Supplied records ▸
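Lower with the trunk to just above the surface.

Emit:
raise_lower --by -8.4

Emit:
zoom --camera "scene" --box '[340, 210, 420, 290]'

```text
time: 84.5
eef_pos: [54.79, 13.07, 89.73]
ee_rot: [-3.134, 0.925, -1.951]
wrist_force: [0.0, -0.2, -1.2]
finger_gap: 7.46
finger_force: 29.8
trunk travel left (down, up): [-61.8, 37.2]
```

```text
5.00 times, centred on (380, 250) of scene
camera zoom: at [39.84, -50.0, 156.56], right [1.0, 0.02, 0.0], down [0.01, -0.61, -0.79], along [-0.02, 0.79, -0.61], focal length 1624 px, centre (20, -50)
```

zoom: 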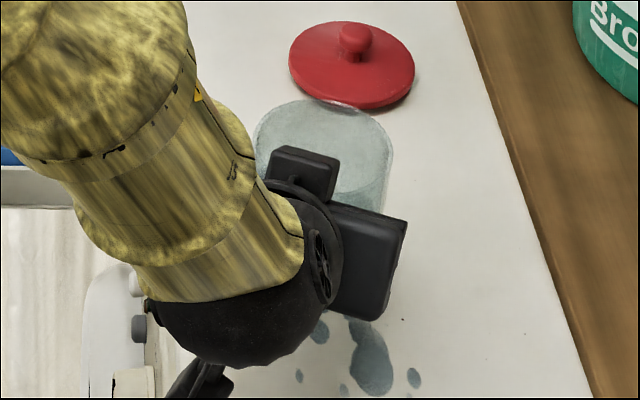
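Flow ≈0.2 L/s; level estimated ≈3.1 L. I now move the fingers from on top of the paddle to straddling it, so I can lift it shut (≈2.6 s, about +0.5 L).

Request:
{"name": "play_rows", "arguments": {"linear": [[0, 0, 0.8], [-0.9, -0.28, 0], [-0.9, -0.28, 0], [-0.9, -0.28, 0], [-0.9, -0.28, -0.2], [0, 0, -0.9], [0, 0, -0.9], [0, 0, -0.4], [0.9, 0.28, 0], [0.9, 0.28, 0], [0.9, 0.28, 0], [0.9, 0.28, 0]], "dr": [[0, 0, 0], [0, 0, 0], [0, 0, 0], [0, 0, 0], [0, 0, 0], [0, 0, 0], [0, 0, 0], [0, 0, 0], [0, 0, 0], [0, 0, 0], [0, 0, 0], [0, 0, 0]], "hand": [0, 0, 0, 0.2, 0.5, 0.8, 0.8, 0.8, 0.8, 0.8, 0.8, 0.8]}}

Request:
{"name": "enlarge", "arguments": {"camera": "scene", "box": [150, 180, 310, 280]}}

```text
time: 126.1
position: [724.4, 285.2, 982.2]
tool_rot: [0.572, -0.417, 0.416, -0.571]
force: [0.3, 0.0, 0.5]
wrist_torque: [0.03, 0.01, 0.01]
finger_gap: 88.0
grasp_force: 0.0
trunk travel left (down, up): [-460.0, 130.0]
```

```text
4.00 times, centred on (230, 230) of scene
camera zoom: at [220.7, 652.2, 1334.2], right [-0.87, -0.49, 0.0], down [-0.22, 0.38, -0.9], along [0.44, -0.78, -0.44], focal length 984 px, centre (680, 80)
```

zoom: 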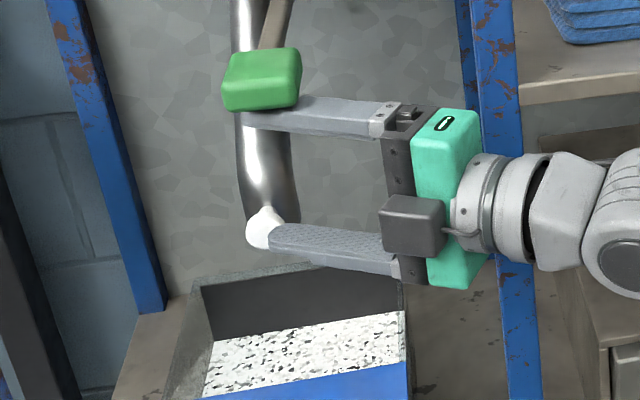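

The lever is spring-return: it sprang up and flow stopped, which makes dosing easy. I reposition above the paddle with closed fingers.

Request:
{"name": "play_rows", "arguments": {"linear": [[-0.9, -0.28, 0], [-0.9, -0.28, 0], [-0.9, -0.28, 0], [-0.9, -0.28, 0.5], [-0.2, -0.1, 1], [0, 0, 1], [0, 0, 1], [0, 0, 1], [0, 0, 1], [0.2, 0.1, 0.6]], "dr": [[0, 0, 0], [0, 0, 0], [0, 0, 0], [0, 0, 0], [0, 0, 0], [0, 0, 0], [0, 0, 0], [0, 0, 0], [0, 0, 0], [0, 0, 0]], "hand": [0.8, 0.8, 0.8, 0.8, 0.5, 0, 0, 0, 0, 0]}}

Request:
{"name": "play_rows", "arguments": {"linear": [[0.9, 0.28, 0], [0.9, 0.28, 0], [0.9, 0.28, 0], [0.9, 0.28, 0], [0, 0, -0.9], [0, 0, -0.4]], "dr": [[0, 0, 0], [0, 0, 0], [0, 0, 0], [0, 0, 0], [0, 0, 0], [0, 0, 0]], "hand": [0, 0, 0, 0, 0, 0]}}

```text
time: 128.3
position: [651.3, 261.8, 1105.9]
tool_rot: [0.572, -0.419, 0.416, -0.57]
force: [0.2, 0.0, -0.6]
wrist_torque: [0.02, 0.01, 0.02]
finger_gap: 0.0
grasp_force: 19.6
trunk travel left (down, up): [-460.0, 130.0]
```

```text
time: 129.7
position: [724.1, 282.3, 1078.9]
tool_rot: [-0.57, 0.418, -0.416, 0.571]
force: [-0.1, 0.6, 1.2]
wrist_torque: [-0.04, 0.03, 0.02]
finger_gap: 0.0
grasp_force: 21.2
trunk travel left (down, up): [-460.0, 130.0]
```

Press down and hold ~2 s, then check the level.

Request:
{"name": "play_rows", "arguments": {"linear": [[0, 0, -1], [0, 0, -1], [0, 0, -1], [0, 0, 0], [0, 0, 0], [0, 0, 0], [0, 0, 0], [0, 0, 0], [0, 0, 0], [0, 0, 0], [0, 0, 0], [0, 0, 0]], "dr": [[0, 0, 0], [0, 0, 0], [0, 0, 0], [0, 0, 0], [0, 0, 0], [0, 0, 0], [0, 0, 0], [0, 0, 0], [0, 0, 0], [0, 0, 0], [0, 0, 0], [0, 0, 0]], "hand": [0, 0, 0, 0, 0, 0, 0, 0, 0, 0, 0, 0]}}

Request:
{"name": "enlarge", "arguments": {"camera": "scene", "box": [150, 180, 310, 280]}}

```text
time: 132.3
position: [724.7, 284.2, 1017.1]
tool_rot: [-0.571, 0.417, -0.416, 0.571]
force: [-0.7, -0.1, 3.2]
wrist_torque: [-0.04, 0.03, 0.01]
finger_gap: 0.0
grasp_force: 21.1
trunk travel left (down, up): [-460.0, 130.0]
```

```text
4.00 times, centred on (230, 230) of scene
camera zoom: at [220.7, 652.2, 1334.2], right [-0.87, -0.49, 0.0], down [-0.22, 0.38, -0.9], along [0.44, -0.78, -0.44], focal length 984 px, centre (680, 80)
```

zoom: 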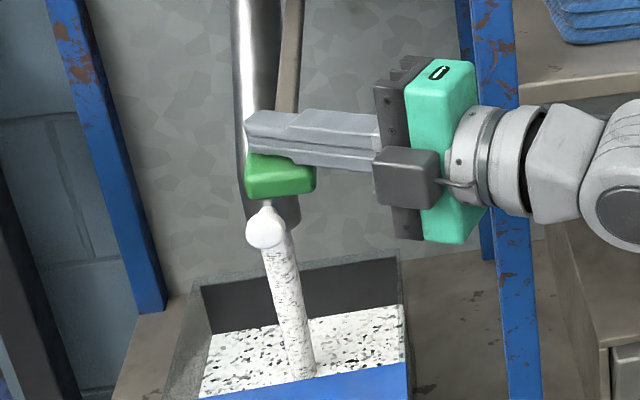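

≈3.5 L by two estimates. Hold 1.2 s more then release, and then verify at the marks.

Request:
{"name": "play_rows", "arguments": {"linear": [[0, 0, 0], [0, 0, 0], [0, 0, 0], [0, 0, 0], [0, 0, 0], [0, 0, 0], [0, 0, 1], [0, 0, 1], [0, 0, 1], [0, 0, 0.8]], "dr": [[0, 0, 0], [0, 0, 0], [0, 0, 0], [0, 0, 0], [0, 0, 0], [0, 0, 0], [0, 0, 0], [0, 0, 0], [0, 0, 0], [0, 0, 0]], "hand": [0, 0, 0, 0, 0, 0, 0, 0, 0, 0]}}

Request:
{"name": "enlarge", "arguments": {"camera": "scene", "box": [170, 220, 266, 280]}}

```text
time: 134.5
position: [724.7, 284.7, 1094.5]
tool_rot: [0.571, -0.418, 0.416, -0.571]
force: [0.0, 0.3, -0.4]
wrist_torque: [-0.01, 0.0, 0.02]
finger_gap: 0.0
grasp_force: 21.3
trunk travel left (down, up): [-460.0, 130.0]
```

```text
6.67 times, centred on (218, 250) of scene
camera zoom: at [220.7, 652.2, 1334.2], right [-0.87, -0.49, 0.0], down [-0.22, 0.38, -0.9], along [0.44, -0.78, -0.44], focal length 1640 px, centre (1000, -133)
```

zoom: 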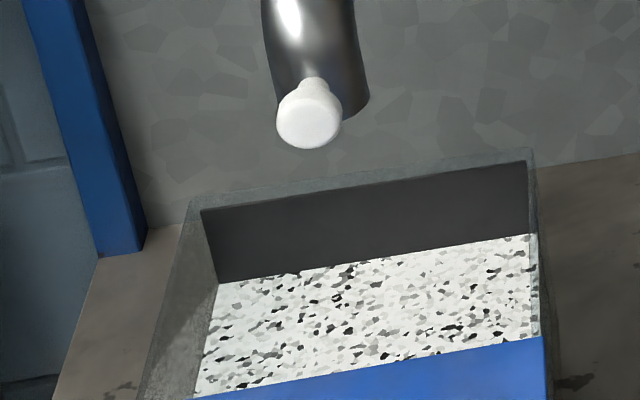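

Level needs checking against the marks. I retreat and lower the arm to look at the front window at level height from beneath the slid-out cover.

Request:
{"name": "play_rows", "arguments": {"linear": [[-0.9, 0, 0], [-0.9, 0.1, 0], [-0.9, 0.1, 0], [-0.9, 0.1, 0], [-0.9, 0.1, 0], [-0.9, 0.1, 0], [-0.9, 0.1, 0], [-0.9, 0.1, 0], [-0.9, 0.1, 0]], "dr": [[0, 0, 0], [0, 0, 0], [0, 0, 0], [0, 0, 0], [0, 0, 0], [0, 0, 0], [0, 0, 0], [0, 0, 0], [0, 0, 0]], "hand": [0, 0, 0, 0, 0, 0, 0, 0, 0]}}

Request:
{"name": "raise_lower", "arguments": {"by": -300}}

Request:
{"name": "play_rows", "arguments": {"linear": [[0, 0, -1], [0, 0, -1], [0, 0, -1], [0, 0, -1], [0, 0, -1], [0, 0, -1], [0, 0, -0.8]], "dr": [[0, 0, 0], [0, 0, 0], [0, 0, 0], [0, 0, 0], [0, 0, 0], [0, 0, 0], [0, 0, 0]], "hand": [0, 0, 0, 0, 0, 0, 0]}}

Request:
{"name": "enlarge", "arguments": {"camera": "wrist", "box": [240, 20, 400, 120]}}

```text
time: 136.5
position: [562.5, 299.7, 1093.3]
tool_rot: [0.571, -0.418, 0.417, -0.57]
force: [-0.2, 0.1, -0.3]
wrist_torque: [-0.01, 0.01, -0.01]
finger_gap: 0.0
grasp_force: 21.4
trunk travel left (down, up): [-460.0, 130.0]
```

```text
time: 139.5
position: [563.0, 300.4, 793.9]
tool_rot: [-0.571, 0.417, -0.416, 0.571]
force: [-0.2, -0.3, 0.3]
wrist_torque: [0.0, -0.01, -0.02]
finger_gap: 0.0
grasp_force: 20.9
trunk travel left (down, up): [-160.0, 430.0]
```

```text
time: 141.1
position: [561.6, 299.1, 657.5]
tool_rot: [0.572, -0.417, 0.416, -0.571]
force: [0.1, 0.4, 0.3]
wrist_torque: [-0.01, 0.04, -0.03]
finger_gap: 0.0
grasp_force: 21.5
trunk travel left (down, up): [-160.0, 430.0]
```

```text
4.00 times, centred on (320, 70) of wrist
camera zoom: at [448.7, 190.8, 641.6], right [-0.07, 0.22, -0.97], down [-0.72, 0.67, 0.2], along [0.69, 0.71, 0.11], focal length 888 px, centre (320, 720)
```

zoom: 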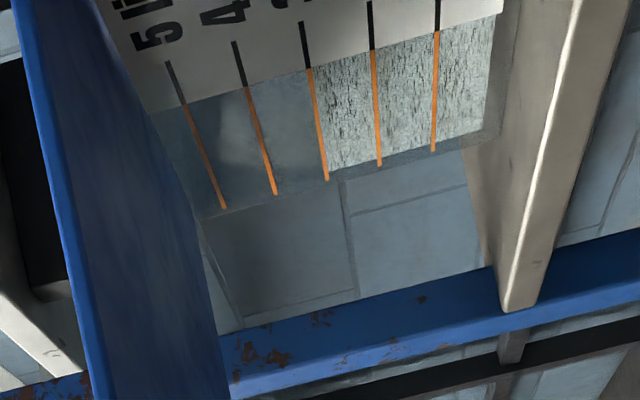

Directives ▸
A - Provide the original wording of the text block from "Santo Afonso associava" as far as "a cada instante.".
B - Supply the part of the text block that comes after its last sentence.

Text block ▸

Manter-se-á sempre fiel a este
programa, e da sua iluminada inteligência correrão rios de doutrina sobre a
devoção a Maria, devoção que chama os pecadores à penitência e lhes aponta o
caminho da salvação. "Todos os que se salvam - escreve ele no livro citado
- não se salvam senão por intermédio desta divina Mãe; por necessária
conseqüência pode dizer-se que da oração a Maria e da confiança na sua
intercessão depende a salvação de todos".
Santo Afonso associava às práticas
interiores da devoção à Santíssima Virgem o exercício das práticas exteriores.
O santo Doutor conhecia bem quanto as tradicionais práticas de piedade, sejam
úteis, desde que sejam feitas da maneira devida, e assim via nelas outros
tantos eficacíssimos meios para conquistar a proteção de Maria e tornar-se
merecedor do seu santo amor. Nele já desde os primeiros anos foi muito cheia de
carinho a devoção ao Rosário e ao Escapulário do Carmo. De fato ele escrevia no
livro "As Glórias de Maria": «Devoções assim tão piedosas
foram-me queridas desde a infância». Esta terna e sincera confissão brotou
espontânea do seu coração amargurado pela leviandade de um escritor seu
contemporâneo que tivera a ousadia de chamar "devoçõezinhas" estas
práticas de piedade, que eram para ele um estímulo constante a recorrer à
divina Mãe, a invocar o seu patrocínio a cada instante.

Set of answers ▸
A -
Santo Afonso associava às práticas
interiores da devoção à Santíssima Virgem o exercício das práticas exteriores.
O santo Doutor conhecia bem quanto as tradicionais práticas de piedade, sejam
úteis, desde que sejam feitas da maneira devida, e assim via nelas outros
tantos eficacíssimos meios para conquistar a proteção de Maria e tornar-se
merecedor do seu santo amor. Nele já desde os primeiros anos foi muito cheia de
carinho a devoção ao Rosário e ao Escapulário do Carmo. De fato ele escrevia no
livro "As Glórias de Maria": «Devoções assim tão piedosas
foram-me queridas desde a infância». Esta terna e sincera confissão brotou
espontânea do seu coração amargurado pela leviandade de um escritor seu
contemporâneo que tivera a ousadia de chamar "devoçõezinhas" estas
práticas de piedade, que eram para ele um estímulo constante a recorrer à
divina Mãe, a invocar o seu patrocínio a cada instante.

B -
Sempre ligou grande importância ao santo
Escapulário: nele via um sinal de destinação ao serviço da celestial Rainha, um
uniforme que distingue os prediletos de Maria e os admite à sua filiação:
"Como os homens têm como uma honra ter alguns o seu uniforme, assim Maria
fica feliz quando os seus devotos trazem o se Escapulário como um sinal de que
estão dedicados ao seu serviço e são do número dos familiares da Mãe de
Deus" ("As Glórias de Maria").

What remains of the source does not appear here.